As far back as 2001, the World Bank had rated Lagos as the regional economic capital of the West African States (ECOWAS). Also, the Vision 2020 and the National Financial Sector Strategy document have emphasised that Lagos was crucial to any economic calculation and reform process that the Federal Government might contemplate. As the commercial hub, Lagos contributes 31.98 per cent to the nation’s Gross Domestic Product (GDP). Indeed, Lagos is the nation’s lead contributor in the non-oil sector, with 19 per cent attainment, which is equivalent to the contribution of 13 Nigerian states put together.

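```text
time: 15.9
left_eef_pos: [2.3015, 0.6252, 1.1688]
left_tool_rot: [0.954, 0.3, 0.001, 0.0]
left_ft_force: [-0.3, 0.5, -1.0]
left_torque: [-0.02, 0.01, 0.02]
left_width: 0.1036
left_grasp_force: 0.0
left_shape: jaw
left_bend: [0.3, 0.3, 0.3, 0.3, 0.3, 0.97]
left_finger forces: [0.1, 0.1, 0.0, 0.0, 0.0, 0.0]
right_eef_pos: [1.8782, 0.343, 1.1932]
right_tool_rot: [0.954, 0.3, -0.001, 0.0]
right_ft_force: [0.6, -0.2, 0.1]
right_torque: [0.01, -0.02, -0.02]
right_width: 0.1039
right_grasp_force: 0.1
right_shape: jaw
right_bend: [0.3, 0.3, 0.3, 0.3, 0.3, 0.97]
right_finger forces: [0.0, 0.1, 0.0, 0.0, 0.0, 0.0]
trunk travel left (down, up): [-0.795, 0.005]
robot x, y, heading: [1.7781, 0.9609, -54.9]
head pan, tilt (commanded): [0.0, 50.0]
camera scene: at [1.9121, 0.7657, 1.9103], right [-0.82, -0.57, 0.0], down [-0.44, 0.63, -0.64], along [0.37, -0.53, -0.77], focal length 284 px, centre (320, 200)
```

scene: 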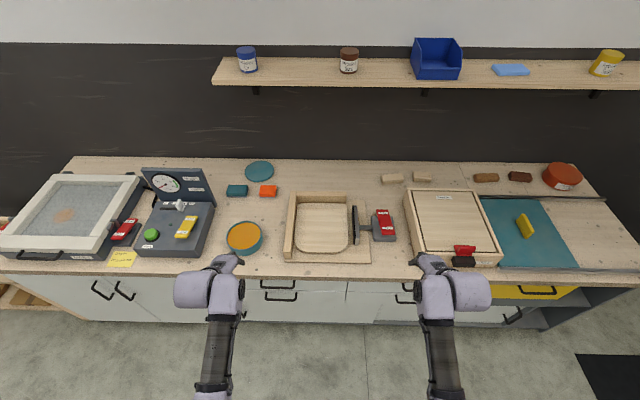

Former Information and Strategy Commissioner Opeyemi Bamidele, now Senate Leader, put these into perspective when he said: “The city of Lagos alone accounts for over 70 per cent of national industrial investment, 65 per cent of total cargo freight, over 50 per cent of Nigeria’s communication subscribers and over 70.16 per cent of international and 58.30 per cent of domestic aviation traffic.
“With three lighter terminals and two ports, Lagos generates 50 per cent of Nigeria’s port revenue and the Murtala Muhammed Airport (MMA), located in the heart of Lagos, is the major hub for aviation within West Africa, as well as between the regions and Europe.”
Many experts believe that Lagos’s economic potential even makes the special status consideration more compelling. Apart from the fact that, historically, it had served as the seat of government from the colonial days, Lagos is a huge city with a bourgeoning population thirsty for sophisticated infrastructure.
Covering an area of 3,600 square kilometres, the Lagos port city offers easy access to rich natural resources, including natural gas and oil. In the Lagos hinterland of Epe, Apa Kingdom in Badagry, Eti-Osa, Ikeja, and Ikorodu are found crude oil and bitumen, silica sands, clays and woods.
The special status agitation is an unfinished battle. It has been raging among Lagos governors from the time of Asiwaju Tinubu through the period of Babatunde Fashola to Akinwunmi Ambode and Babajide Sanwo-Olu.
The question is: when will the dream come true?